**Excerpted text**
+--

The word “compassion” literally means “to suffer together.” Com is the Latin root for with; passion in its original sense does not refer to sexual or emotional expression but to suffering. I am writing this piece on Good Friday, and we speak of the Passion of the Christ in reference to the sufferings of Christ. To experience compassion, then, is to experience another person’s suffering as though one were in the same skin as the sufferer.
But true compassion cannot begin and end with emotions. Compassion is distinct from empathy, which is to feel the same feelings as another; compassion is distinct from altruism, which is simply to do good works without any emotional involvement. Compassion, as used in the modern sense, is often invoked when the more accurate term would be pity, which implies a certain condescension rather than being “in the same skin with.” Compassion must wed a sense of suffering together with an earnest desire to alleviate the suffering, not in a way that would make the benefactor feel most gratified or virtuous, but in a way that serves the sufferer’s highest long-term good.

+--

Stored entries:
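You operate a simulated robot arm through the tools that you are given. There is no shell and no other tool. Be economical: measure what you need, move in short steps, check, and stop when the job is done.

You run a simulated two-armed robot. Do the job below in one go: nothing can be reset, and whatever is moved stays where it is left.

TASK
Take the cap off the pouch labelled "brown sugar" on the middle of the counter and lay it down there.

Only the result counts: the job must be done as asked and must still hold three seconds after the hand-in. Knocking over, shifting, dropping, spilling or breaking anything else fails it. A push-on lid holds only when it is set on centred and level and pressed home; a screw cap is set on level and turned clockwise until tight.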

+--

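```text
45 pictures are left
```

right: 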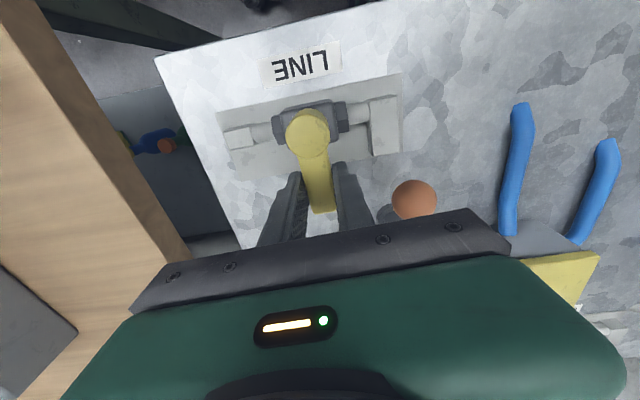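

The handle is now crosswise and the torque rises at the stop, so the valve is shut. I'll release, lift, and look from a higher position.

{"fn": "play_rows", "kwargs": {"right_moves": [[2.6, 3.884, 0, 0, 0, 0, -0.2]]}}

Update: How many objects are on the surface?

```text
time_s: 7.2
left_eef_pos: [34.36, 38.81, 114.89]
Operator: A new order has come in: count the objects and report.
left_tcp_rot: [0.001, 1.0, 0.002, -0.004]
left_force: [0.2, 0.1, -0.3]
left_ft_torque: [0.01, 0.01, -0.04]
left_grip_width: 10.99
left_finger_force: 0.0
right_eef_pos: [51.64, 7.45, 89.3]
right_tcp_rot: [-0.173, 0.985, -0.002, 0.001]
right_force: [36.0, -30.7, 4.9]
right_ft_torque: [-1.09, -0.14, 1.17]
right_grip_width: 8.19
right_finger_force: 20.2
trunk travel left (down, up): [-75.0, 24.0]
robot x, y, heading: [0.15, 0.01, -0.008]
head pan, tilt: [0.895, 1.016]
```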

+--

**Task set**
(1) Return only the stretch of the material above from the line holding "You operate a" through the line holding "Take the cap", copied exactly.
(2) How does the excerpted text go on? Write the next part.

**Results for each task**
(1)
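You operate a simulated robot arm through the tools that you are given. There is no shell and no other tool. Be economical: measure what you need, move in short steps, check, and stop when the job is done.

You run a simulated two-armed robot. Do the job below in one go: nothing can be reset, and whatever is moved stays where it is left.

TASK
Take the cap off the pouch labelled "brown sugar" on the middle of the counter and lay it down there.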

(2)
The best example I know of compassion in action is the story of the Good Samaritan. We all know the story: a certain man was traveling from Jerusalem to Jericho when he was taken by bandits, brutalized, and left to die slowly and painfully. Both a high priest and a Levite walked by and observed him lying there suffering and passed by on the other side of the road. We don’t know what was in their hearts or on their minds. They may have felt all the feelings of compassion in the world, but without action to alleviate the suffering, the feelings were useless.
But there was someone who showed true compassion to the dying man, and that was the Good Samaritan. Samaritans were, in that era and culture and religious setting, the most “marginalized” of all people. “The Jews have no dealings with the Samaritans,” was the proverb of the time. We don’t know anything about the man’s life, but we can guess from the simple words, “he had compassion,” that he knew what it was to suffer and was motivated by a desire to alleviate suffering.
The Good Samaritan came to the wounded man where he was. It is instructive that he was not looking at him with pity from across the road, nor looking down on him. The Good Samaritan got down in the mud and the blood and the filth of the road next to the wounded man.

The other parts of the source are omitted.